Il faudra “faire avec” la pénurie d'olives
Les oléiculteurs subissent d'énormes pertes. Le ministère de l'Agriculture se dit prêt à les rencontrer avant la fin de l'année.

Si la crise oléicole a été largement médiatisée, les dégâts collatéraux ont été négligés. Ils ne portent pas seulement sur les conséquences sur les prix à la consommation, mais aussi sur l'organisation de la filière. Le premier résultat affecte directement le financement des structures. « Les grandes familles oléicoles vont subir l'insuffisance des rentrées de cotisations, indique Olivier Nasles, président de l'Afidol. Qu'il s'agisse de l'interprofession, des syndicats de défense des AOC ou des ODG, le montant des pertes est estimé à 1 M€. » Sénatrice de la Drôme, Marie-Pierre Monier a récemment interrogé Stéphane Le Foll sur ces circonstances assez exceptionnelles. Le ministre de l'Agriculture lui a répondu en ces termes : « La mouche de l'olive a sévi avec une acuité beaucoup plus grande que d'ordinaire. Cet insecte n'étant malheureusement pas répertorié dans la catégorie des nuisibles, il n'est pas possible de mobiliser le FMSE (.) Pour répondre aux difficultés économiques, les directions départementales sont mobilisées, au titre du Fonds d'allégement des charges financières et des demandes d'exonération de taxe foncière sur le non-bâti. Nous pouvons réfléchir aux meilleurs moyens de s'organiser pour lutter et préparer l'avenir. Mes services seront disponibles pour rencontrer les producteurs. »
Des estimations établies par l'Afidol« Une perte de 50 % dans la Vallée des Baux, de 70 % sur Aix et dans les Alpes-de-Haute-Provence, et quasiment rien à Nice, indique Olivier Nasles. Un questionnaire a été adressé aux structures, privées et coopératives, afin de dresser un état des lieux des dégâts. Nous le présenterons au ministre de l'Agriculture qui s'est engagé à nous recevoir avant la fin de l'année. » D'ici là, il faudra “faire avec” une année de pénurie. « Nous avons terminé la campagne dernière avec des stocks à zéro, indique Jean-Benoît Hugues du Moulin de Castelas aux Baux de Provence. Nous avons dû compléter notre production avec des achats onéreux d'olives à des producteurs installés en quasi-totalité dans la Vallée des Baux. Mais nous avons été pénalisés par les faibles rendements en huile. Et nous savons déjà que nous serons contraints à des arbitrages pour satisfaire les demandes. Faut-il revoir la gamme de contenants ? Faut-il équilibrer différemment nos circuits commerciaux ? Tout doit être repensé pour satisfaire des demandes plus importantes qu'à l'ordinaire. » Jean-Benoît Hugues n'imagine pourtant pas une inflation des prix. « Les marges se déplacent en amont au détriment des transformateurs. Cela va pénaliser les investissements. Je ne pense pas qu'il soit possible d'augmenter le prix de l'huile. » Reste que certaines structures vont devoir faire appel aux importations d'olive.
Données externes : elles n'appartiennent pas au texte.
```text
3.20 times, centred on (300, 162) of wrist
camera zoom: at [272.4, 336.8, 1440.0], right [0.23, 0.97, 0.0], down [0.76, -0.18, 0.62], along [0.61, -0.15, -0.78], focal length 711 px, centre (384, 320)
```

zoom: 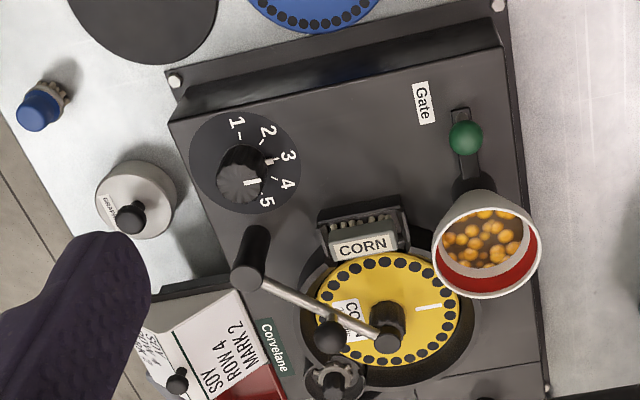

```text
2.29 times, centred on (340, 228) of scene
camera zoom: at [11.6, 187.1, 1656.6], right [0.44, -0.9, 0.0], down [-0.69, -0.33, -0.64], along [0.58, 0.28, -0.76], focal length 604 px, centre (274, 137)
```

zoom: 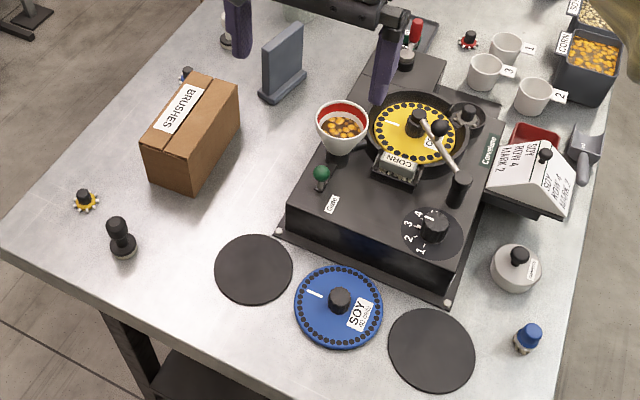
« Les importations doivent être organisées et très encadrées. La provenance devra être strictement indiquée sur les étiquettes. Le consommateur devra être vigilant et doit savoir qu'il y aura moins d'huile sous AOP qu'à l'habitude. »
Pour les coopératives oléicoles, deux cas se dessinent. « Les coopératives dont les adhérents ne sont pas en apport total font de gros efforts de fidélisation via la contractualisation avec leurs apporteurs, indique Sophie Denis, directrice du Moulin Jean-Marie Cornille à Maussane. Nous contractualisons avec chacun sur une moyenne annuelle de volumes. Cette année, certains oléiculteurs seront tentés de spéculer en proposant leurs olives à différents moulins. Mais ce n'est qu'une part minoritaire, la plupart des oléiculteurs ont une vision à plus long terme. » Une hausse des prix est inéluctable. « Dans notre cas, il s'agit d'une hausse de 8 à 10 % qui ne reflète pas l'augmentation des prix payés producteurs. Mais il ne faut pas effrayer le consommateur. Notre politique sera de servir un maximum de clients en fractionnant dans de petits contenants et en réduisant les volumes pour certains clients. »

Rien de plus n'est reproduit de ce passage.